When I was perusing my canning book, the recipe for roasted garlic jelly intrigued me. My husband wanted me to try a few savory jellies, but I haven’t been able to wrap my head around when and where I’d use them. We don’t eat a lot of meat, so marinades in this house are mostly for tofu. Roasted garlic jelly was a savory jelly I could wrap my head around in a house where freshly baked artisan bread is available every day.

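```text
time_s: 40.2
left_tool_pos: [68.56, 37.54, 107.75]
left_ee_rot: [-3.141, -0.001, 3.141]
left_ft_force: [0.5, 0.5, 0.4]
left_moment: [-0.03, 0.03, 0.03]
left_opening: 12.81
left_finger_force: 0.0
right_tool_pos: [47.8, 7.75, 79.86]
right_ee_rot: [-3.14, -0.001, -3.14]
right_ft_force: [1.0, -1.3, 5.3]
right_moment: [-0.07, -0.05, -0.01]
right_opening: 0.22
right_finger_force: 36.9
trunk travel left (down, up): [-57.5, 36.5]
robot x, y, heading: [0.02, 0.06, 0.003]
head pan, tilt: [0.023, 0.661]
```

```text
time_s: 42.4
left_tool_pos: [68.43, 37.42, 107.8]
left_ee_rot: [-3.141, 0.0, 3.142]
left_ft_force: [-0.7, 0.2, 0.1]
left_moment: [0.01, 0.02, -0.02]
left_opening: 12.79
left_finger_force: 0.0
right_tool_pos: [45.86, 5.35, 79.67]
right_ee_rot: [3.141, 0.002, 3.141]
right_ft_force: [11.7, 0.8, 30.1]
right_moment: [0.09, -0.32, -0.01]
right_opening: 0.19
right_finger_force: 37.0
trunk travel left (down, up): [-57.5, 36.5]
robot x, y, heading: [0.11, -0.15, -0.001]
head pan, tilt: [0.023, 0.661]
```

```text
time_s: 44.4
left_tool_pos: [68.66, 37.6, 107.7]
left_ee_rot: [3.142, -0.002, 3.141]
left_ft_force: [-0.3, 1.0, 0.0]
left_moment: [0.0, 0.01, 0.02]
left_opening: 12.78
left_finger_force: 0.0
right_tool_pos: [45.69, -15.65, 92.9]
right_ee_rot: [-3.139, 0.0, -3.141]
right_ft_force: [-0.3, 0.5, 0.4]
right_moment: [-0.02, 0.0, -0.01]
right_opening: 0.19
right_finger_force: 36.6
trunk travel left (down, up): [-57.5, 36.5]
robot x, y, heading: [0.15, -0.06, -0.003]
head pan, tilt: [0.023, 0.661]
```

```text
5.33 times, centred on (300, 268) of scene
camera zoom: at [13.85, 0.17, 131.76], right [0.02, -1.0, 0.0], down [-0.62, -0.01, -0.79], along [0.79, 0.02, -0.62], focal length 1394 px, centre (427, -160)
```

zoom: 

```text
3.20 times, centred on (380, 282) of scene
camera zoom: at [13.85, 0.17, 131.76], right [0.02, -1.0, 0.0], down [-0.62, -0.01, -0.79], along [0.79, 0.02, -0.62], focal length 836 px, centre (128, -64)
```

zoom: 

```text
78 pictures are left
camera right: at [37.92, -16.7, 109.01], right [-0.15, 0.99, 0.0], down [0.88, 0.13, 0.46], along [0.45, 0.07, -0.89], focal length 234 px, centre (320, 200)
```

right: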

I wasn’t sure that I would make the roasted garlic jelly. The book suggested that I use white balsamic vinegar for a clearer and less cloudy jelly but cautioned that it could be difficult to find. When I found a jar of it in the grocery store, I decided it was kismet, and I’m glad that I did. The roasted garlic jelly was certainly different, combining sweetness with one of my favorite tastes:  garlic. I will definitely use the jelly on toast, especially when dinner that night is soup!

The Herbes de Provence wine jelly is a variation of the lavender wine jelly, and the taste was just as sophisticated. The results were just as discordant too. Just as before, some of the jelly jars have firm sets, but one of them was clearly more liquidy. What gives? I have no idea, so if you have suggestions, please share away!

I managed to make both batches of jelly Wednesday morning, and I’d say it was a morning well spent.